── Dataset section

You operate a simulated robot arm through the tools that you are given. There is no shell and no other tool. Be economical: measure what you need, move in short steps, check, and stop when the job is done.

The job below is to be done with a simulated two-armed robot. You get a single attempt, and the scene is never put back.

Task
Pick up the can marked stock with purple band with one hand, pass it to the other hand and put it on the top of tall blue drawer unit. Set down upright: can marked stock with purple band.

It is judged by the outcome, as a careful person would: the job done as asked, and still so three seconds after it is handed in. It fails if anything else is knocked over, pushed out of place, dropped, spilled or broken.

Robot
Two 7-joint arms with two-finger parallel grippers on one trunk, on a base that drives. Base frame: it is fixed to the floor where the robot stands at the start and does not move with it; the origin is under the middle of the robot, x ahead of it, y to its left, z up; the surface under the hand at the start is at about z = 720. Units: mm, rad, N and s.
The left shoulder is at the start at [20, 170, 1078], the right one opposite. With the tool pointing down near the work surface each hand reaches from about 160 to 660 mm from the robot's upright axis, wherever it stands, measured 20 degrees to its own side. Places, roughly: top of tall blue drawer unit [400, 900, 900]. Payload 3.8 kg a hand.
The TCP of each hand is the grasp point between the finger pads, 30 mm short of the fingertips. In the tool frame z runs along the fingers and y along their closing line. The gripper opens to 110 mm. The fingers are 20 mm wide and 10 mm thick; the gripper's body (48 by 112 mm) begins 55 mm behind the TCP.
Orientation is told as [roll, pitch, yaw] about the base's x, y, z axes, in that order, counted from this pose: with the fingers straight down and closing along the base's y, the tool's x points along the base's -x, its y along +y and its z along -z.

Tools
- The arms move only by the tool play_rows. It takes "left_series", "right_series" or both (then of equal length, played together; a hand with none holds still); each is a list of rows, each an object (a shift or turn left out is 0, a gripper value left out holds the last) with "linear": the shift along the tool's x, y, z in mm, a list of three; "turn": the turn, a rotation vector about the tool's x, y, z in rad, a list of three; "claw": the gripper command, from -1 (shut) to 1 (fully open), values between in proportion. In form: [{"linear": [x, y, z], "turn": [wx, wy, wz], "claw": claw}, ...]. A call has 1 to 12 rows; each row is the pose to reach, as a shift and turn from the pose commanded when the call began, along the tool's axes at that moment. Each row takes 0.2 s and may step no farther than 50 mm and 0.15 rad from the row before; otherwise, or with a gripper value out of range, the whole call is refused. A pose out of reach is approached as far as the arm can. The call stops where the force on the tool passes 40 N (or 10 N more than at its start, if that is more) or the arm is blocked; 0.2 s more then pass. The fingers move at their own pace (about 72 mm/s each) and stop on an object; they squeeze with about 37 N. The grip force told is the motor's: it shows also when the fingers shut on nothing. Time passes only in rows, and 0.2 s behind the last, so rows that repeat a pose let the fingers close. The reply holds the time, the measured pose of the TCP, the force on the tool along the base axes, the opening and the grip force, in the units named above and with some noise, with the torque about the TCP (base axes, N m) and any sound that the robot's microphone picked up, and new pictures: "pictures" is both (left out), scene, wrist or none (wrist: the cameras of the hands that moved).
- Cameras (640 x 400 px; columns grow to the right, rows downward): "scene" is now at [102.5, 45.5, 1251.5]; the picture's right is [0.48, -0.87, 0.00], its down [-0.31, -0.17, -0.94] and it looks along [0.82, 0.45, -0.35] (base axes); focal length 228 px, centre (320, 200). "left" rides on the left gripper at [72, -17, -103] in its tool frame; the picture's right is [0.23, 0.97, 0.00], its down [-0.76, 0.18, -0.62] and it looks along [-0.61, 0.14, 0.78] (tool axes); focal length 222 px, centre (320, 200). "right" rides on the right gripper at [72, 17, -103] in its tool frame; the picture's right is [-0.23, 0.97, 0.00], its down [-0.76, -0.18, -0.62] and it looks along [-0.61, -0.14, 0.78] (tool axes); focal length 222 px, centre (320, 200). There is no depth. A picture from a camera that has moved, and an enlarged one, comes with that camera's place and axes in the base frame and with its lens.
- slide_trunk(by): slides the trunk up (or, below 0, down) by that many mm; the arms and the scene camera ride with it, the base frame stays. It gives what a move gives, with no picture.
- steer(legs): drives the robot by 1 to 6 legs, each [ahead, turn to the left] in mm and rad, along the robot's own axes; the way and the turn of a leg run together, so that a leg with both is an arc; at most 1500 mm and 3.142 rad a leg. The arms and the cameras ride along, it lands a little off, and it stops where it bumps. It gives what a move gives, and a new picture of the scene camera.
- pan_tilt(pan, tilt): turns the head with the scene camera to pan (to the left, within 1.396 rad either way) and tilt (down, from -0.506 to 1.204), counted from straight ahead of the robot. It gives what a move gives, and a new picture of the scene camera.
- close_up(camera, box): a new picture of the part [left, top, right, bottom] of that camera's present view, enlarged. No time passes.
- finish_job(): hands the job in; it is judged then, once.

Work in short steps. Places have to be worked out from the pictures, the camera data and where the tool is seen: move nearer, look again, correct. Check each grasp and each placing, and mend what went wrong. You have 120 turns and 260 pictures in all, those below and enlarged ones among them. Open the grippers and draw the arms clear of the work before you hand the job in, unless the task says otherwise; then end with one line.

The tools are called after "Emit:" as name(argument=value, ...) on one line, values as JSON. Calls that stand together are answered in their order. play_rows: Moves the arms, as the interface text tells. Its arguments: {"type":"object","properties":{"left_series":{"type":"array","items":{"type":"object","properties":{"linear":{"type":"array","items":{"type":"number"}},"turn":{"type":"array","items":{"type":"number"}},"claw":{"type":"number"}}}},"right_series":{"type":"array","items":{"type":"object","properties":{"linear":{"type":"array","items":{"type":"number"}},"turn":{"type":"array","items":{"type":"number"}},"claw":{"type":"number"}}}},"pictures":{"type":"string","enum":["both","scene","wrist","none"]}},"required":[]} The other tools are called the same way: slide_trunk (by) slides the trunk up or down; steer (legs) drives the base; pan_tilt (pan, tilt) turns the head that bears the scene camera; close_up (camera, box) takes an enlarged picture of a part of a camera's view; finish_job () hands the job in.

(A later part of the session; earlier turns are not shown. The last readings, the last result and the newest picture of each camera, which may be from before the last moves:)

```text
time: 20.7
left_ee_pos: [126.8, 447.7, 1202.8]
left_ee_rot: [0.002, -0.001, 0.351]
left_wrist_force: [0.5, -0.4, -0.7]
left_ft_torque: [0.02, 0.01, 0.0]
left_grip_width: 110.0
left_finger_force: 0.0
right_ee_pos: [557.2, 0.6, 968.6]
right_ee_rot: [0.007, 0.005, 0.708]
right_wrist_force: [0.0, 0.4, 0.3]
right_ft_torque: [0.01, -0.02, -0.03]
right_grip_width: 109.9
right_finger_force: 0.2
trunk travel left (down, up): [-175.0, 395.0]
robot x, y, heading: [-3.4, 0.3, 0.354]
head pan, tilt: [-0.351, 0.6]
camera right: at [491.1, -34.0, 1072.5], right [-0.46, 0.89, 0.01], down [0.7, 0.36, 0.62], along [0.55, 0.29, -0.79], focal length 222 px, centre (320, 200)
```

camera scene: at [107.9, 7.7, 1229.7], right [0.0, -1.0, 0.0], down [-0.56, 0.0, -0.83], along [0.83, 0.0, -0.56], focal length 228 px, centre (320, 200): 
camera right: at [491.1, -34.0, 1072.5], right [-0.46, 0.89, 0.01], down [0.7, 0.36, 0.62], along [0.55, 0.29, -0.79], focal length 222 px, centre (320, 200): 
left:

────

**Exercise goal**
Restate the whole of the material exactly.

**Output below**
You operate a simulated robot arm through the tools that you are given. There is no shell and no other tool. Be economical: measure what you need, move in short steps, check, and stop when the job is done.

The job below is to be done with a simulated two-armed robot. You get a single attempt, and the scene is never put back.

Task
Pick up the can marked stock with purple band with one hand, pass it to the other hand and put it on the top of tall blue drawer unit. Set down upright: can marked stock with purple band.

It is judged by the outcome, as a careful person would: the job done as asked, and still so three seconds after it is handed in. It fails if anything else is knocked over, pushed out of place, dropped, spilled or broken.

Robot
Two 7-joint arms with two-finger parallel grippers on one trunk, on a base that drives. Base frame: it is fixed to the floor where the robot stands at the start and does not move with it; the origin is under the middle of the robot, x ahead of it, y to its left, z up; the surface under the hand at the start is at about z = 720. Units: mm, rad, N and s.
The left shoulder is at the start at [20, 170, 1078], the right one opposite. With the tool pointing down near the work surface each hand reaches from about 160 to 660 mm from the robot's upright axis, wherever it stands, measured 20 degrees to its own side. Places, roughly: top of tall blue drawer unit [400, 900, 900]. Payload 3.8 kg a hand.
The TCP of each hand is the grasp point between the finger pads, 30 mm short of the fingertips. In the tool frame z runs along the fingers and y along their closing line. The gripper opens to 110 mm. The fingers are 20 mm wide and 10 mm thick; the gripper's body (48 by 112 mm) begins 55 mm behind the TCP.
Orientation is told as [roll, pitch, yaw] about the base's x, y, z axes, in that order, counted from this pose: with the fingers straight down and closing along the base's y, the tool's x points along the base's -x, its y along +y and its z along -z.

Tools
- The arms move only by the tool play_rows. It takes "left_series", "right_series" or both (then of equal length, played together; a hand with none holds still); each is a list of rows, each an object (a shift or turn left out is 0, a gripper value left out holds the last) with "linear": the shift along the tool's x, y, z in mm, a list of three; "turn": the turn, a rotation vector about the tool's x, y, z in rad, a list of three; "claw": the gripper command, from -1 (shut) to 1 (fully open), values between in proportion. In form: [{"linear": [x, y, z], "turn": [wx, wy, wz], "claw": claw}, ...]. A call has 1 to 12 rows; each row is the pose to reach, as a shift and turn from the pose commanded when the call began, along the tool's axes at that moment. Each row takes 0.2 s and may step no farther than 50 mm and 0.15 rad from the row before; otherwise, or with a gripper value out of range, the whole call is refused. A pose out of reach is approached as far as the arm can. The call stops where the force on the tool passes 40 N (or 10 N more than at its start, if that is more) or the arm is blocked; 0.2 s more then pass. The fingers move at their own pace (about 72 mm/s each) and stop on an object; they squeeze with about 37 N. The grip force told is the motor's: it shows also when the fingers shut on nothing. Time passes only in rows, and 0.2 s behind the last, so rows that repeat a pose let the fingers close. The reply holds the time, the measured pose of the TCP, the force on the tool along the base axes, the opening and the grip force, in the units named above and with some noise, with the torque about the TCP (base axes, N m) and any sound that the robot's microphone picked up, and new pictures: "pictures" is both (left out), scene, wrist or none (wrist: the cameras of the hands that moved).
- Cameras (640 x 400 px; columns grow to the right, rows downward): "scene" is now at [102.5, 45.5, 1251.5]; the picture's right is [0.48, -0.87, 0.00], its down [-0.31, -0.17, -0.94] and it looks along [0.82, 0.45, -0.35] (base axes); focal length 228 px, centre (320, 200). "left" rides on the left gripper at [72, -17, -103] in its tool frame; the picture's right is [0.23, 0.97, 0.00], its down [-0.76, 0.18, -0.62] and it looks along [-0.61, 0.14, 0.78] (tool axes); focal length 222 px, centre (320, 200). "right" rides on the right gripper at [72, 17, -103] in its tool frame; the picture's right is [-0.23, 0.97, 0.00], its down [-0.76, -0.18, -0.62] and it looks along [-0.61, -0.14, 0.78] (tool axes); focal length 222 px, centre (320, 200). There is no depth. A picture from a camera that has moved, and an enlarged one, comes with that camera's place and axes in the base frame and with its lens.
- slide_trunk(by): slides the trunk up (or, below 0, down) by that many mm; the arms and the scene camera ride with it, the base frame stays. It gives what a move gives, with no picture.
- steer(legs): drives the robot by 1 to 6 legs, each [ahead, turn to the left] in mm and rad, along the robot's own axes; the way and the turn of a leg run together, so that a leg with both is an arc; at most 1500 mm and 3.142 rad a leg. The arms and the cameras ride along, it lands a little off, and it stops where it bumps. It gives what a move gives, and a new picture of the scene camera.
- pan_tilt(pan, tilt): turns the head with the scene camera to pan (to the left, within 1.396 rad either way) and tilt (down, from -0.506 to 1.204), counted from straight ahead of the robot. It gives what a move gives, and a new picture of the scene camera.
- close_up(camera, box): a new picture of the part [left, top, right, bottom] of that camera's present view, enlarged. No time passes.
- finish_job(): hands the job in; it is judged then, once.

Work in short steps. Places have to be worked out from the pictures, the camera data and where the tool is seen: move nearer, look again, correct. Check each grasp and each placing, and mend what went wrong. You have 120 turns and 260 pictures in all, those below and enlarged ones among them. Open the grippers and draw the arms clear of the work before you hand the job in, unless the task says otherwise; then end with one line.

The tools are called after "Emit:" as name(argument=value, ...) on one line, values as JSON. Calls that stand together are answered in their order. play_rows: Moves the arms, as the interface text tells. Its arguments: {"type":"object","properties":{"left_series":{"type":"array","items":{"type":"object","properties":{"linear":{"type":"array","items":{"type":"number"}},"turn":{"type":"array","items":{"type":"number"}},"claw":{"type":"number"}}}},"right_series":{"type":"array","items":{"type":"object","properties":{"linear":{"type":"array","items":{"type":"number"}},"turn":{"type":"array","items":{"type":"number"}},"claw":{"type":"number"}}}},"pictures":{"type":"string","enum":["both","scene","wrist","none"]}},"required":[]} The other tools are called the same way: slide_trunk (by) slides the trunk up or down; steer (legs) drives the base; pan_tilt (pan, tilt) turns the head that bears the scene camera; close_up (camera, box) takes an enlarged picture of a part of a camera's view; finish_job () hands the job in.

(A later part of the session; earlier turns are not shown. The last readings, the last result and the newest picture of each camera, which may be from before the last moves:)

```text
time: 20.7
left_ee_pos: [126.8, 447.7, 1202.8]
left_ee_rot: [0.002, -0.001, 0.351]
left_wrist_force: [0.5, -0.4, -0.7]
left_ft_torque: [0.02, 0.01, 0.0]
left_grip_width: 110.0
left_finger_force: 0.0
right_ee_pos: [557.2, 0.6, 968.6]
right_ee_rot: [0.007, 0.005, 0.708]
right_wrist_force: [0.0, 0.4, 0.3]
right_ft_torque: [0.01, -0.02, -0.03]
right_grip_width: 109.9
right_finger_force: 0.2
trunk travel left (down, up): [-175.0, 395.0]
robot x, y, heading: [-3.4, 0.3, 0.354]
head pan, tilt: [-0.351, 0.6]
camera right: at [491.1, -34.0, 1072.5], right [-0.46, 0.89, 0.01], down [0.7, 0.36, 0.62], along [0.55, 0.29, -0.79], focal length 222 px, centre (320, 200)
```

camera scene: at [107.9, 7.7, 1229.7], right [0.0, -1.0, 0.0], down [-0.56, 0.0, -0.83], along [0.83, 0.0, -0.56], focal length 228 px, centre (320, 200): 
camera right: at [491.1, -34.0, 1072.5], right [-0.46, 0.89, 0.01], down [0.7, 0.36, 0.62], along [0.55, 0.29, -0.79], focal length 222 px, centre (320, 200): 
left:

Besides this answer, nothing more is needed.